- WHAT IS ASKED:
Reproduce the wording of the selected passage between "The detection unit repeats" and "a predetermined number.", with both ends included.

- SELECTED PASSAGE:
┄┄┄┄┄┄

SUMMARY OF THE INVENTION
[0007] It is an object of the present invention to provide a relay
abnormality detection device that reduces erroneous detections of a
relay.
[0008] To achieve the above object, the present invention provides
an apparatus for detecting whether an open abnormality has occurred
in a relay when the relay is activated. The apparatus includes a
detection unit for repeatedly activating the relay for a number of
times and determining whether an output voltage of the relay is
less than a first threshold value. The detection unit detects that
an open abnormality has occurred in the relay when repeatedly
determining that the output voltage is less than the first
threshold value.
[0009] A further perspective of the present invention is an
apparatus for detecting whether an open abnormality has occurred in
a relay when the relay is activated. The apparatus includes a
detection unit for activating the relay and determining whether an
output voltage of the relay is less than a first threshold value.
The detection unit repeats the activation of the relay and the
determination when the output voltage of the relay is less than the
first threshold value. The detection unit detects that an open
abnormality has occurred in the relay when the number of repetition
times exceeds a predetermined number.
[0010] Other aspects and advantages of the present invention will
become apparent from the following description, taken in
conjunction with the accompanying drawings, illustrating by way of
example the principles of the invention.

┄┄┄┄┄┄

- AVAILABLE DATA:
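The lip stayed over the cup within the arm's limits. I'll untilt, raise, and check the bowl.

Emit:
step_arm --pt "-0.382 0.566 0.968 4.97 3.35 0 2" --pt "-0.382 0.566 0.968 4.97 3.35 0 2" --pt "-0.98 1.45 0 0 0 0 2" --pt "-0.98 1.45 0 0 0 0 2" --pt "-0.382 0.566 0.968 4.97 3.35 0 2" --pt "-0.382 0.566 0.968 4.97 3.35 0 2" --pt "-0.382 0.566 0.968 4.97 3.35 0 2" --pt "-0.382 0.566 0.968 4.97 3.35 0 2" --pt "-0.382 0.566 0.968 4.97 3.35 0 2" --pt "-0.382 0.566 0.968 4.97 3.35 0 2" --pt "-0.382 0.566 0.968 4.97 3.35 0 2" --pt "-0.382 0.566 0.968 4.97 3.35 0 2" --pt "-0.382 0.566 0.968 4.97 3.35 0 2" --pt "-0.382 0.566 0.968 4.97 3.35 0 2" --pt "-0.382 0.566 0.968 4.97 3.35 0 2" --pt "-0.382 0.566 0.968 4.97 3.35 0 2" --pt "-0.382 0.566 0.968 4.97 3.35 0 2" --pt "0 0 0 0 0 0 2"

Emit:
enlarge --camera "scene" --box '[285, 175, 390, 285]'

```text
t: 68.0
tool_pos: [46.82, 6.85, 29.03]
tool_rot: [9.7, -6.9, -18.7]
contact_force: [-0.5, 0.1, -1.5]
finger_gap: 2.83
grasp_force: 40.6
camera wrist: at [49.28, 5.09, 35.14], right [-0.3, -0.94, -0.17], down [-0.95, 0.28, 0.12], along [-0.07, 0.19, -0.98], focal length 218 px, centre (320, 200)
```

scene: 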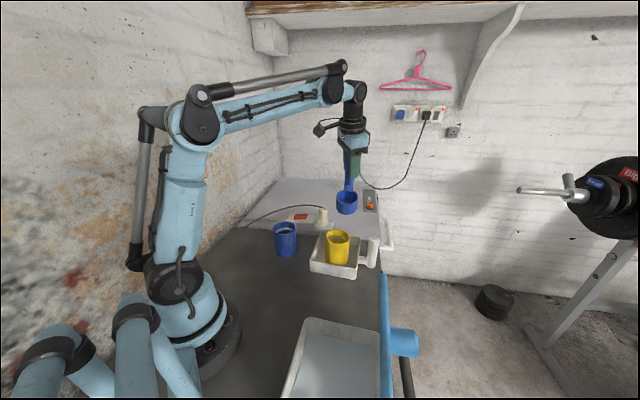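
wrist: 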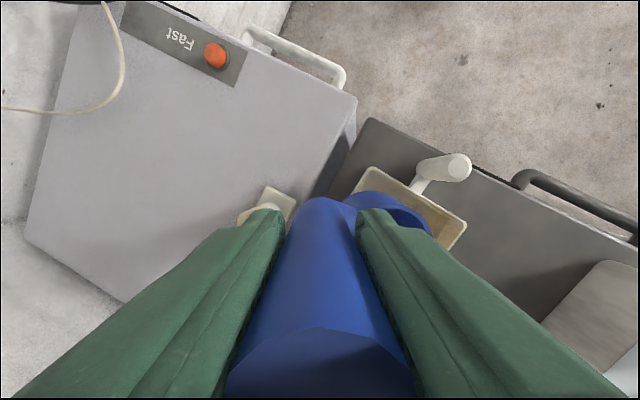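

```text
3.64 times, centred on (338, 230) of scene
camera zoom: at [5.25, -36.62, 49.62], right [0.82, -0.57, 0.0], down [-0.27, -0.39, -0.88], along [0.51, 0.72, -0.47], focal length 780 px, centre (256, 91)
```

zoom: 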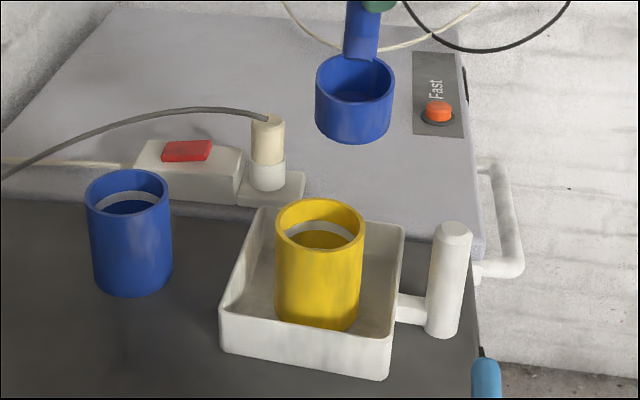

┄┄┄┄┄┄

- SOLUTION TO THIS EXERCISE:
The detection unit repeats the activation of the relay and the
determination when the output voltage of the relay is less than the
first threshold value. The detection unit detects that an open
abnormality has occurred in the relay when the number of repetition
times exceeds a predetermined number.